What is Diamond Head? Things To Know Before Visiting Diamond Head Hawaii
Diamond Head is the most visited Hawaii State Park and is a volcanic cone on the Hawaiian island of Oahu. The Hawaiians call it Lahi (brow of the tuna) because the ridgeline resembles the dorsal fin of a tuna fish.
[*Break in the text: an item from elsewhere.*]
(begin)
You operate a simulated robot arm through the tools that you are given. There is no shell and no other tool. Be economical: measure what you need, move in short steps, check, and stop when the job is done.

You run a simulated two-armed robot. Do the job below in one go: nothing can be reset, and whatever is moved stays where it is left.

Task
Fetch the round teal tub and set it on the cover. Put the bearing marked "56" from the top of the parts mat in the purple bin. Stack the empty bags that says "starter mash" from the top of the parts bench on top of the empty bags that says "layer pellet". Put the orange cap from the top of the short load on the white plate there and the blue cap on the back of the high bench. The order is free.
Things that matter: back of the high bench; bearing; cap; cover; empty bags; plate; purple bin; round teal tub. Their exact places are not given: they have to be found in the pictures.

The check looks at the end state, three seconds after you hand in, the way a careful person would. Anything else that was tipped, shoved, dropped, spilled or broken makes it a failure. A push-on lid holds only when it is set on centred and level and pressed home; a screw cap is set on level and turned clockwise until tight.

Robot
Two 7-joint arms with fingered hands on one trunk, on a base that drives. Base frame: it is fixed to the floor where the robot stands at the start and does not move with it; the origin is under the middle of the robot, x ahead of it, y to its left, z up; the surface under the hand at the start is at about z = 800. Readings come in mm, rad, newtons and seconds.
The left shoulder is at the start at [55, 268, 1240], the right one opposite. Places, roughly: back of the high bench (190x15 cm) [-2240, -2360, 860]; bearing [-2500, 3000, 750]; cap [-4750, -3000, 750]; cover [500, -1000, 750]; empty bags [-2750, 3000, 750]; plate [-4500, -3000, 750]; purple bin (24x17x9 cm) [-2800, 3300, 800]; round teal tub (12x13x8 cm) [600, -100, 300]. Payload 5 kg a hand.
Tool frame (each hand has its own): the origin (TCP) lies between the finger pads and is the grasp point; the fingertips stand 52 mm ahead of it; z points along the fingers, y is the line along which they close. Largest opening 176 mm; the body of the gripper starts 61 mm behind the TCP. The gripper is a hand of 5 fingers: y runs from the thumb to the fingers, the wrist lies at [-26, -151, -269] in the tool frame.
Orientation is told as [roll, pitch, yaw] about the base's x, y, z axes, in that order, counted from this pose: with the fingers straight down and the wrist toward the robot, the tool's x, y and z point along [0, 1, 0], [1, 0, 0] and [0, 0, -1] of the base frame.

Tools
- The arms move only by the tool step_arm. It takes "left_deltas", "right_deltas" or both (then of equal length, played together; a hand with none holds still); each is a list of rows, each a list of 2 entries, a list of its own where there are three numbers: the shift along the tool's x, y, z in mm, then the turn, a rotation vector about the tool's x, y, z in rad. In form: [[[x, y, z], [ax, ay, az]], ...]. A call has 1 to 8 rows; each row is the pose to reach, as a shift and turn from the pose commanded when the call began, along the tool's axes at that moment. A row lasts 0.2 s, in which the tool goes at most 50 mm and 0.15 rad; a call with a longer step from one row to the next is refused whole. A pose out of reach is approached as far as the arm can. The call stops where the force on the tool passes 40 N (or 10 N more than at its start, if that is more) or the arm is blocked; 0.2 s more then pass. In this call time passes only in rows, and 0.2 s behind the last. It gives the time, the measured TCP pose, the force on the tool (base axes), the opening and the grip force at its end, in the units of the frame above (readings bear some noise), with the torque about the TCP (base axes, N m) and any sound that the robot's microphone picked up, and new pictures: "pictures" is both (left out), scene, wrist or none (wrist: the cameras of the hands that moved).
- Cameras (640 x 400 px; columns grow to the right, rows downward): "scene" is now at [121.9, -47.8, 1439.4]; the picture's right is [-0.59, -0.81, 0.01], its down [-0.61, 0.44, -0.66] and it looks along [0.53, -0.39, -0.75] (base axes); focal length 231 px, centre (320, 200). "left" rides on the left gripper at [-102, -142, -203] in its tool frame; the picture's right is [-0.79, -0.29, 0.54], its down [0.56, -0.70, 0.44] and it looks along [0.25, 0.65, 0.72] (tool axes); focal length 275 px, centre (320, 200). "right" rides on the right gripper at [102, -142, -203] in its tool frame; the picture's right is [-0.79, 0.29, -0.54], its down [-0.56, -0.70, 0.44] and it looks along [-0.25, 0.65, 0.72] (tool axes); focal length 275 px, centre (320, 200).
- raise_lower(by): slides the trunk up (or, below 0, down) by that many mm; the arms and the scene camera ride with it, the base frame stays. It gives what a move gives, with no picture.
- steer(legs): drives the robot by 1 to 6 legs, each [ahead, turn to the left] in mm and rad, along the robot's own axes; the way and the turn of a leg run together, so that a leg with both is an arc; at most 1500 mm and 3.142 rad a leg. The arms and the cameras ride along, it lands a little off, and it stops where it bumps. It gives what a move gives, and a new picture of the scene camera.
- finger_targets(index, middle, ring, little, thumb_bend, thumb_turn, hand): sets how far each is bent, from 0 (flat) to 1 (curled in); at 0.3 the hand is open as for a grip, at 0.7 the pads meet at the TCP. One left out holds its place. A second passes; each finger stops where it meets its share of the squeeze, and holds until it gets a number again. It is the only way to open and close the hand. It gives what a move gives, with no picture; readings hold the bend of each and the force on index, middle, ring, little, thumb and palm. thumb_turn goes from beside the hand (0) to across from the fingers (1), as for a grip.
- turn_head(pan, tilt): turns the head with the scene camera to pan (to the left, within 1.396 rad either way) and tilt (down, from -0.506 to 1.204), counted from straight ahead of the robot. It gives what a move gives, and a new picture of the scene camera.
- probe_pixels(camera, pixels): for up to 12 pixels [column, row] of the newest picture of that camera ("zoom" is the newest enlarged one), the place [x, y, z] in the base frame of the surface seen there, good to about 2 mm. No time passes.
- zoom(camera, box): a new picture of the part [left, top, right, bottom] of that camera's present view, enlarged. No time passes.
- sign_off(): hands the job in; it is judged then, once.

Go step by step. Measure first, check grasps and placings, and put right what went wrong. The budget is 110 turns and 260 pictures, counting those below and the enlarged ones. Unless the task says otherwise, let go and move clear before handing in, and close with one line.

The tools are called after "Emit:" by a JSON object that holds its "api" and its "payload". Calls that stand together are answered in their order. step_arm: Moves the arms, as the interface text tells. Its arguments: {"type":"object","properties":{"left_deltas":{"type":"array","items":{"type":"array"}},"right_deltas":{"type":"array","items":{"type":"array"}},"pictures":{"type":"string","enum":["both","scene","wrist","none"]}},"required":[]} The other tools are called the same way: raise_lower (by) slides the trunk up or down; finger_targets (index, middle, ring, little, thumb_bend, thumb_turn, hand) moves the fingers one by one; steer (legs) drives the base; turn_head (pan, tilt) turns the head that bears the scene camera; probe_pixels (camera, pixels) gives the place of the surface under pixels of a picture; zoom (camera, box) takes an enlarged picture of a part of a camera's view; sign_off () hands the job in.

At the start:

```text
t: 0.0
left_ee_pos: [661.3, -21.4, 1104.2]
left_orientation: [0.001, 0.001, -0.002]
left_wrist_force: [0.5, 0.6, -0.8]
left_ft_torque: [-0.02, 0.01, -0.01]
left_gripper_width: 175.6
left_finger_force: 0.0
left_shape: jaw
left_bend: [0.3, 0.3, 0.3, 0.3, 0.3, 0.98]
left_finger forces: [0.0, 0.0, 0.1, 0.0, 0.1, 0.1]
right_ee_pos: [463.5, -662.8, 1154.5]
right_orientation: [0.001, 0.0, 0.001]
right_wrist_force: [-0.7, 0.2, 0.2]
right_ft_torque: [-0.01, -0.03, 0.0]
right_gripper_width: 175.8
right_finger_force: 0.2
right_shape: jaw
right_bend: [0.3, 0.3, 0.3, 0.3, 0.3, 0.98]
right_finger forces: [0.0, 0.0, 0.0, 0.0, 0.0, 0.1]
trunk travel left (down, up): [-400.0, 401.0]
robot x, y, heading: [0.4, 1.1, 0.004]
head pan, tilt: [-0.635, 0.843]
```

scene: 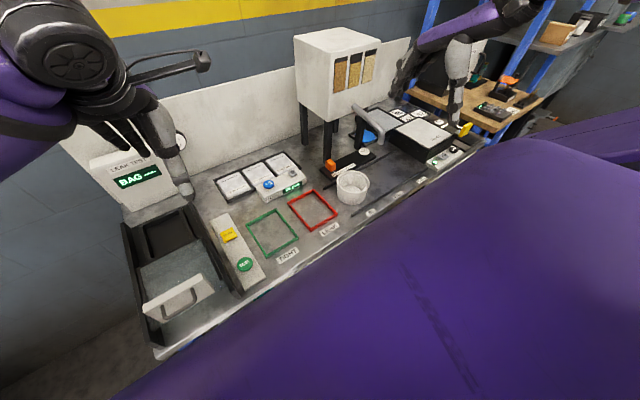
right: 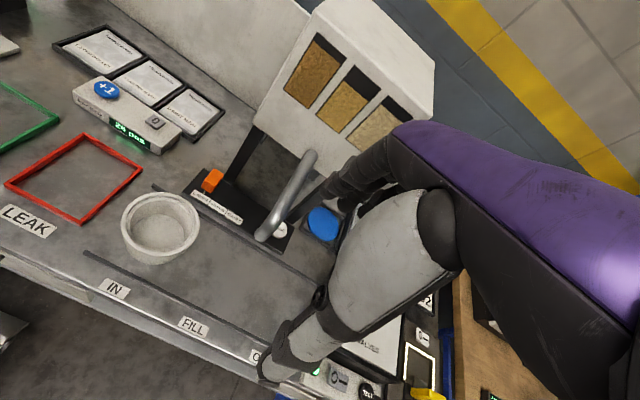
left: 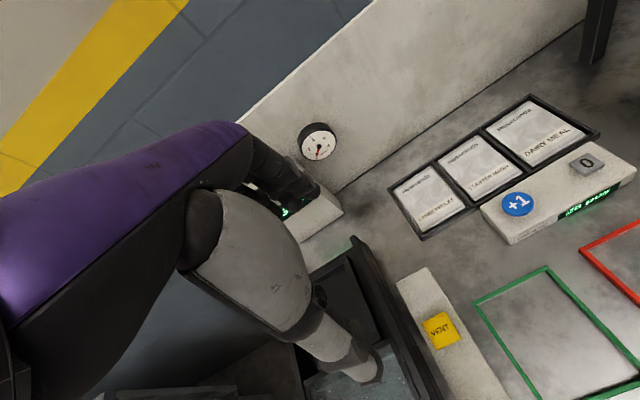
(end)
British soldiers visiting the area in the nineteenth century mistook the sparkling calcite crystals on the neighboring beach for diamonds.
Diamond Head provides stunning views of the Pacific Ocean and Honolulu and can be reached by hiking to the edge of the 300,000-year-old crater.
*ONLY CREDIT CARDS*
- Hawaii residents get in free with a Hawaii ID or driver’s license.
- Non-residents of Hawaii = $5
- Children under the age of three are eligible for free
- No Charge with ID for Residents
- Non-residents are charged $10 per vehicle.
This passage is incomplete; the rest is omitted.